Emotionally, school and after school activities most closely resemble camp for your child. Ask a teacher or coach how he does with his peers socially. Most child professionals have a large sample size for comparison. Is he behind developmentally? Ahead? Right on track?
For younger children, emotional and physical stamina are crucial. After a full day of school and activities are they falling apart at the seams by 7:30? Or just plain falling asleep? If so, they might not be ready for a sleepaway camp experience. Most camps start around 7 in the morning and don’t stop until 8 or 9 at night (with some breaks throughout the day). It’s nonstop social interaction with not a ton of privacy. If your son or daughter is more introverted that does not mean camp is off the table. You may need to set expectations and do a bit more coaching on carving out small bits of quiet time each day.

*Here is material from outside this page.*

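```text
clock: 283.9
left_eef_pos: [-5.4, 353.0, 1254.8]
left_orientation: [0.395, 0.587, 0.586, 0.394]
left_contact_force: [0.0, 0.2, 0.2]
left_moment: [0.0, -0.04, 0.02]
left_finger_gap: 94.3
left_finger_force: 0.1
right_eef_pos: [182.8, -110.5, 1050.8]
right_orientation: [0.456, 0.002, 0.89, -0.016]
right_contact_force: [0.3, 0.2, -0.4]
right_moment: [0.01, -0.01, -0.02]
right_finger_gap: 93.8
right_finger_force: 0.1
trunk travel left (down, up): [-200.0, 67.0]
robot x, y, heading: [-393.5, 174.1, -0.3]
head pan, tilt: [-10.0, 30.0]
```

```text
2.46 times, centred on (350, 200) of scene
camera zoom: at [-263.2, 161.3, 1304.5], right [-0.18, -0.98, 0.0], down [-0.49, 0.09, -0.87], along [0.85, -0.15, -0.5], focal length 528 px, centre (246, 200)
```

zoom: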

Find out about the camp. When do most kids start? What is the counselor to camper ratio? How do they deal with homesickness? What basic skills are necessary to attend the camp? Is the camp equipped to handle special needs? Or restrictive diets?
At Alpine, for example, we have about a 4 to 1 camper/counselor ratio. Our staff are trained and equipped for things like ADHD or bedwetting. We are not able to accommodate campers who may need one on one supervision or need around the clock monitoring for chronic health conditions. There are camps that specialize in just about everything. The American Camp Association, by whom we are accredited, is a helpful resource when searching for a camp to suit your child’s needs.
Thinking through these questions will give you more confidence about your decision, one way or the other. For some, maybe you’ll decide to wait one more year. For many it’s time to start packing those trunks. You are making an investment in your child that will pay off for the rest of his life! See you at camp!!